As your parents get older, you might start to notice that have started having more difficulty doing things they once did with ease. Basic things like cooking, cleaning, driving, and grocery shopping all start to become more difficult. Your parents might not want to admit it, but they may start to need your help. In addition to helping them with these basic tasks, they may start needing help with their finances. As a caretaker for your parents, it’s important to make sure that their finances are in good order to avoid debt and other financial complications. There are ways in which you can help your senior parents with their finances, giving them, and you, peace of mind.
Create a Budget
When starting to help your parents manage their finances, it is important to create a budget. This way, you, and they, can see where their money is coming from as well as where it is going. Write down a list of all of their income sources, such as social security, pensions, retirement accounts, and the like. Then make a list of all of their expenses. These might include things such as cellphones, cable and internet, utilities, and groceries. If necessary, you can help them to cut unnecessary expenses, such as reducing or combining insurance policies and eliminating magazine subscriptions. You may also check to see if they are eligible for additional entitlements through the local, state, or national governments.
Get a Power of Attorney
Getting a power of attorney will help you to better manage your parents’ finances. You will legally be able to act on their behalf in financial and legal matters. This can mean accessing bank account information, talking to their insurance company, contacting their pension administrators and more. A POA will also help you to add your name to your parents’ bank account, which will also help you to pay their bills.
Set Up Automated Payments
Speaking of making payments, setting up automated payments for recurring expenses that your parents have. With automated payments, the bills are paid on the same day every month. Without having to worry about whether or not they made their payments on time, you can help to alleviate stress.

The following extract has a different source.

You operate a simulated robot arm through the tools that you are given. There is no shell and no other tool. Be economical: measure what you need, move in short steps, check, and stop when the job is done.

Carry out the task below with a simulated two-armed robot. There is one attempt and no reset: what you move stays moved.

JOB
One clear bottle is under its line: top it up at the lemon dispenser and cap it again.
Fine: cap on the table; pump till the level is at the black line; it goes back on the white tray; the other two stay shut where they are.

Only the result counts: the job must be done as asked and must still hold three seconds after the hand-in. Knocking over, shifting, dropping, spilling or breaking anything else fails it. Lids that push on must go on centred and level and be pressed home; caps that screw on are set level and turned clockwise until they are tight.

Talk About Scams and Fraudsters
Unfortunately, approximately 25 million Americans are victims of consumer fraud. The senior population tends to be the largest target. To help prevent these issues, talk with your parents about the types of fraud that can occur, such as phone calls from individuals claiming to be from the IRS or Social Security. These fraudsters often ask for credit card information or bank information, claiming that you owe money and that you will be in trouble if you do not pay. Avoid lecturing by saying that everyone, regardless of age, can fall victim to these scams.
Make Sure Legal Documents are Up to Date
Collect and go over all of your parents’ legal documents with them, including their wills, life insurance policies, investment accounts, tax information, and any other documents that they might have. Make sure that all of their documents are up to date. This might mean updating their wills or reducing their life insurance policies because they no longer have dependent children to take care of. Keep all of this important information, as well as bank information and passwords, in a locked, fire-safe box. It is also important that you document everything that you do, including keeping copies of checks written, receipts, and more. This can help you to avoid potential legal issues in the future with other family members.
Keep Your Parents in the Loop
Don’t just take over your parents’ finances and not tell them everything that you’re doing. This can lead to resentment. While it might be easier just to manage everything by yourself, it is essential that you keep your parents informed of what you are doing every step of the way. Ask for their input. Keeping your parents involved with their own finances can help to help with their morale and can also help to enhance your bond with them.
Talking with your parents about helping them with their finances can be a touchy subject, but one that will eventually need to be discussed. By working with your parents, and keeping them involved with their finances as long as possible, the whole process can be made much easier, and can prevent serious issues from taking everyone by surprise.